I noticed a great migration heading towards the theater.  As I took my seat I recognized a few people from the train.  Bernard Herrmann’s score for Vertigo was playing before the feature, and there was a lot of talk about film and specifically about Hitchcock.  The lights came down and Rear Window started.  This is one of the most romantic experiences I’ve ever had at the movies.  We were all here to see the master’s work.

On the surface, Rear Window is a movie about someone looking outside of his window.  Jimmy Stewart plays Jeff, a photographer temporarily bound to a wheelchair.  He has a fabulous view of the apartments across the way and each window is, if you will, a movie screen.  Each screen is a different show.  His would-be girlfriend Lisa grows impatient as Jeff refuses to settle down, alluding to his “characters” for examples of why not to marry.  He soon comes to suspect that a man has done away with his wife.  He tries to convince everyone in his life, Lisa, his nurse Stella, and his friend, Detective Doyle, but Jeff is the only one with the knowledge of all the strange comings and goings of Mr.
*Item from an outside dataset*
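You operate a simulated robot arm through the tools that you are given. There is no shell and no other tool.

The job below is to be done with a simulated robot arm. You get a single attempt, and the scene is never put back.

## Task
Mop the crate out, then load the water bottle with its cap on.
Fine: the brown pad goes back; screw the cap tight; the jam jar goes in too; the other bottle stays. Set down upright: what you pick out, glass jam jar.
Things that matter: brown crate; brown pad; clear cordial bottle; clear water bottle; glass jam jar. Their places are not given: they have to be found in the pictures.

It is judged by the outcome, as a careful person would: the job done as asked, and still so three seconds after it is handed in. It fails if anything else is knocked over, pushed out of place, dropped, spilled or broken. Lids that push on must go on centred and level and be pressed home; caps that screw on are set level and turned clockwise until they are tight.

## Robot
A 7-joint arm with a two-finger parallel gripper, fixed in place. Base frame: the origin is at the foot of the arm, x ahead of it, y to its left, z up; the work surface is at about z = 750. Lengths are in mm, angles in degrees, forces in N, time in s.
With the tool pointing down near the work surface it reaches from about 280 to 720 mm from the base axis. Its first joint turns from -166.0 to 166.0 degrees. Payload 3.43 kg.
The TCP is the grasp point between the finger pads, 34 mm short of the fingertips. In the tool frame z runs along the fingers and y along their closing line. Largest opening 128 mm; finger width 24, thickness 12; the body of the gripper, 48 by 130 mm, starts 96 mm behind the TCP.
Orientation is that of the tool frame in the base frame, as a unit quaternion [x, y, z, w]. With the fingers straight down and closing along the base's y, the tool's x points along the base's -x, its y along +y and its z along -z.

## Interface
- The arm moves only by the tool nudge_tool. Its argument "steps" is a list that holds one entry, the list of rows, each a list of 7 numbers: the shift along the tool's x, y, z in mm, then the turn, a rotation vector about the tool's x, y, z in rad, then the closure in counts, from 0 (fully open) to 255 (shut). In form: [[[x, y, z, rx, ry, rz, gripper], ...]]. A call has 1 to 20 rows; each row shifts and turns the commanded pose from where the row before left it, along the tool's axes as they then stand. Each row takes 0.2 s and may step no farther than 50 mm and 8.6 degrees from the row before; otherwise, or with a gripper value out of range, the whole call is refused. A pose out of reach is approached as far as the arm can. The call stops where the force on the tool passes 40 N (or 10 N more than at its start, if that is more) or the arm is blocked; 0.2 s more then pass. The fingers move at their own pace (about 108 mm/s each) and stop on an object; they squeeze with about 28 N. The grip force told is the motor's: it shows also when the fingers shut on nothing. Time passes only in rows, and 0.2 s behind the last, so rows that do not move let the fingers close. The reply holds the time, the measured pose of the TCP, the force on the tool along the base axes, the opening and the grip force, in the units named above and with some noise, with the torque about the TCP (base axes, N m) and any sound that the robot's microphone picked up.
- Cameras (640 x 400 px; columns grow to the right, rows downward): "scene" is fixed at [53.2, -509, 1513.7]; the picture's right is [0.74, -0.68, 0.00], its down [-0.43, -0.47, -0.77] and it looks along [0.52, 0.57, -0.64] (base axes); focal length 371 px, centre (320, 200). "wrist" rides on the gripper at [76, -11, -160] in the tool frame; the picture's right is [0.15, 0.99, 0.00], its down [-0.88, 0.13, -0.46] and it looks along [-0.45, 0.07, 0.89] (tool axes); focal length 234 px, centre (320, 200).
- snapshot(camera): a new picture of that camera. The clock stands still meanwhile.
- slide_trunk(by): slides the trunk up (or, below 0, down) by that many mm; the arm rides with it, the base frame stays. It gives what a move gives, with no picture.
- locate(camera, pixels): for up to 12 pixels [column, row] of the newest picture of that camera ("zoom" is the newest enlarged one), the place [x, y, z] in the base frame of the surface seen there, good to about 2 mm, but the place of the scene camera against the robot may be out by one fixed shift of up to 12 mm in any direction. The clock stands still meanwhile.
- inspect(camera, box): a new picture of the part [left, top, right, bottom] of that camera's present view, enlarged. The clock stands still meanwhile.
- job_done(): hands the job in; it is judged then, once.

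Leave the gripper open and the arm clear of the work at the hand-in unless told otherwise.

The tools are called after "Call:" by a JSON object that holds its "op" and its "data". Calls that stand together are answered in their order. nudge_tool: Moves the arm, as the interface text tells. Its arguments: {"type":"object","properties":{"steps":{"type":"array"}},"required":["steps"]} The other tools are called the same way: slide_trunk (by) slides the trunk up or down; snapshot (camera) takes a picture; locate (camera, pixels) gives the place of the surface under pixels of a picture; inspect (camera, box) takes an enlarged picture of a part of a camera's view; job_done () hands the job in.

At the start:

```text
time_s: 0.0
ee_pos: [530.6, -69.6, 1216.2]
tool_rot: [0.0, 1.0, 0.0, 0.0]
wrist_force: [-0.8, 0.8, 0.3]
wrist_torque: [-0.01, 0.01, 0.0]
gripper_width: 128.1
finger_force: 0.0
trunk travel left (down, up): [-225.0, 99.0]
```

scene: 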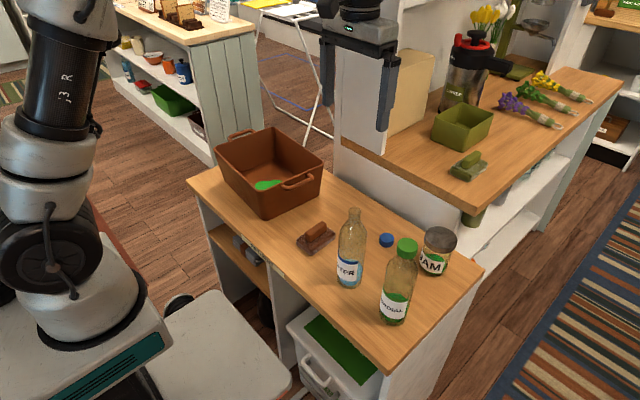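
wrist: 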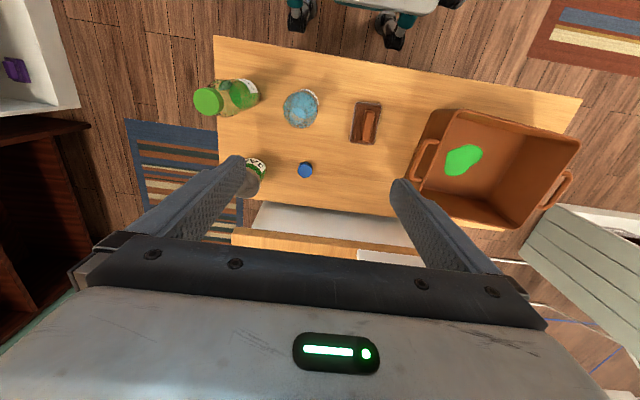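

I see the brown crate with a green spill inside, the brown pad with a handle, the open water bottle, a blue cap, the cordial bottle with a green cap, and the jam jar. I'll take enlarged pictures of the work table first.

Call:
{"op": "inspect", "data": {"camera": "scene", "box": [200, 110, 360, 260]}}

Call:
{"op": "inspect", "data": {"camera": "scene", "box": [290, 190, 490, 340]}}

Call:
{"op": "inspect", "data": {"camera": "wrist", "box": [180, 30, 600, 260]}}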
Thorwald across the way and the unexplainable disappearance of the man’s wife.  People simply refuse to believe that someone would commit murder in plain sight.
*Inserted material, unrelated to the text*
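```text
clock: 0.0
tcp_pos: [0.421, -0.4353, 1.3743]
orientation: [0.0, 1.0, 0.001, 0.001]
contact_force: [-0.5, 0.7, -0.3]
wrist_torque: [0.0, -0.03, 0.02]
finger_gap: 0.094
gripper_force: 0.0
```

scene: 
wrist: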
Hitchcock’s films are almost always art.  All are entertaining, but his skill elevates many of his pictures into another realm.  Rear Window’s central theme is looking, not just Jeff looking but we the audience watching the film are exposed to the way that the cinema looks objectively and subjectively into its own world.  Hitchcock’s editing style throughout his career was simple.  Using only three separate shots, the man could display, purely pictorially, the psychological process of his characters.  “The look” is an objective shot, a shot from no particular point of view.  This shot orients the audience, and is the image of the character looking, in this case Jeff looking out his window.  “The POV—what is seen” follows, and this shot is the character’s point of view.  With Hitchcock, these shots always align to the eyesight of the character in the previous shot.  A lesser director would take the POV from an objective angle but in the language of cinema this shot has to be subjective.  Hitch knows to put us into the perspective of his characters, making us implicit in the story.  “The reaction” is a follow-up on the first shot.  Having seen whatever, the character reacts.  It seems simple, almost preposterous, but this three shot technique encompasses what I refer to as the psychology of the cinema.  We know how characters see things, and their reactions tell the story.
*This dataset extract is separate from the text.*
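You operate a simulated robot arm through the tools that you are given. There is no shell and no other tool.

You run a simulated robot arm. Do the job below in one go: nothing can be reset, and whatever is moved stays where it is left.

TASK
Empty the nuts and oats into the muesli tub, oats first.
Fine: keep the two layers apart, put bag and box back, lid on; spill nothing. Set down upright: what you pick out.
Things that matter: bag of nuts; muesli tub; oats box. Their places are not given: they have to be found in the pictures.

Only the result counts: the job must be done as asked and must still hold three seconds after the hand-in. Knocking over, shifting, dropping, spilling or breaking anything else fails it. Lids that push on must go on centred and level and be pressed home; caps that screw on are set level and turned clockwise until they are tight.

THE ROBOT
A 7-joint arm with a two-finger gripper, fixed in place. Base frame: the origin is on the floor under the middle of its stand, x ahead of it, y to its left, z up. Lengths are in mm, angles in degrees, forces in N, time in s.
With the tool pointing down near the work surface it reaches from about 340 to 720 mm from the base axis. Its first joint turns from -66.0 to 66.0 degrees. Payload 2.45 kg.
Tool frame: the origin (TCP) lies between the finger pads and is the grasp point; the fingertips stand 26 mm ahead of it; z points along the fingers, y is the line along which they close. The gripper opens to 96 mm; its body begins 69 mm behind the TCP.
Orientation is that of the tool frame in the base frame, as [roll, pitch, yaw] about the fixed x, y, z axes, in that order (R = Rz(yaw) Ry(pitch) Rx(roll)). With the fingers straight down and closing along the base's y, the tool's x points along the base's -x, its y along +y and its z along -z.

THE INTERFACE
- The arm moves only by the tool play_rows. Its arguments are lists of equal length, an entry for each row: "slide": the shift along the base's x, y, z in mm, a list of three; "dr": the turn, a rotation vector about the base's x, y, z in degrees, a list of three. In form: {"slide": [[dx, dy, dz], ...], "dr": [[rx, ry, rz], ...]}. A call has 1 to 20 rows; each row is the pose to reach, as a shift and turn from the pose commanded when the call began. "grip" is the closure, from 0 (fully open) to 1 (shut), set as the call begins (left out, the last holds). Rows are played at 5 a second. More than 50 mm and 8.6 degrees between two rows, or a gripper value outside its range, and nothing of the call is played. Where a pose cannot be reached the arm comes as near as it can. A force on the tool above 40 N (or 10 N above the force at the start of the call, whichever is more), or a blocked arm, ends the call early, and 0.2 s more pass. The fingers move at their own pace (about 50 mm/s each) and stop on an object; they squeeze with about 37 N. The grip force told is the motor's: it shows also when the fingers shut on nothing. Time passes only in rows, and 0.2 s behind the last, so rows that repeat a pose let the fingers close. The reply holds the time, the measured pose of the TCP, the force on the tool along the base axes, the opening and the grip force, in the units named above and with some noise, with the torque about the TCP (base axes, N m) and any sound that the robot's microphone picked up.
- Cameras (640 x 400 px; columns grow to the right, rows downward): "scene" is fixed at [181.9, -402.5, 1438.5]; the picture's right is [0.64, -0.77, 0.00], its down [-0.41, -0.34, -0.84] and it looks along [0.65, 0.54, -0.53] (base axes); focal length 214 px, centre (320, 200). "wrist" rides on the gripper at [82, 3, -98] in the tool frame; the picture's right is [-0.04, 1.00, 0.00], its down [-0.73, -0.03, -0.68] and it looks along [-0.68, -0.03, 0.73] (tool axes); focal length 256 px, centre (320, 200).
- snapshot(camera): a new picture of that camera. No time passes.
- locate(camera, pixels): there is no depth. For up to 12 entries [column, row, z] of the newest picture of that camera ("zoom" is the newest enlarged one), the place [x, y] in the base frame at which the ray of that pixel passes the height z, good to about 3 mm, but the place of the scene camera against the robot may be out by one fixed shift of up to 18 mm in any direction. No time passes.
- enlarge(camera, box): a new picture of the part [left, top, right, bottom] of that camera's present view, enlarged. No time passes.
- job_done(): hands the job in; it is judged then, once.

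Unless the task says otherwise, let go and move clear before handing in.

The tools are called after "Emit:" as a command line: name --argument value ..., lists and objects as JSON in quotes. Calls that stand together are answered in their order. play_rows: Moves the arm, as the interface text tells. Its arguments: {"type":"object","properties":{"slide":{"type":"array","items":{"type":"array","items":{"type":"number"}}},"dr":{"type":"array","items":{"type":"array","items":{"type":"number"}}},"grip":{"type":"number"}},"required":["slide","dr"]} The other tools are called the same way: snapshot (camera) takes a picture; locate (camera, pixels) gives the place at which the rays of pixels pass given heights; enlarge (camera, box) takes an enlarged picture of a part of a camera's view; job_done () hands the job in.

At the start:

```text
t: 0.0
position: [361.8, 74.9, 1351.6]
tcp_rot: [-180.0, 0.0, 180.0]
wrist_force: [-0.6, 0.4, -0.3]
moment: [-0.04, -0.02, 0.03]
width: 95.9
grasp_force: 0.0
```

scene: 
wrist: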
Hitchcock was not the great innovator of this technique.  It was apparently set forth by the Russian film theorist and director Lev Kuleshov.  As described by Hitchcock, you take a shot of a man looking, then cut to a shot of a baby.  Now cut to a shot of the man smiling.  What is he?  He’s a kind hearted figure.  Now, take the middle piece of film out and replace it with a shot of a woman in a bikini—keep the same shots of the man.  Now what is he?  A pervert.  Kuleshov went darker, suggesting the image of a dead baby, still with the man looking and smiling.  He now becomes a sadist.  This idea is unique to cinema.  No other art form can encompass the human thought process so clearly and artfully.  It is proof that movies can be art.  This technique is why Rear Window remains one of Hitchcock’s most important films.  It is the clearest, most definable example of his artistic technique.

The director is almost cheating because the set-up of Rear Window—Jeff confined to a wheelchair looking out his rear window—leaves little directorial options for a master filmmaker.  Even when bricks between window panes block our view, we use our imagination to fill in the gaps.  A less talented director would have used an omniscient point of view.  Throughout the film, it is Kuleshov's technique that builds suspense and generates so much of our understanding of these characters.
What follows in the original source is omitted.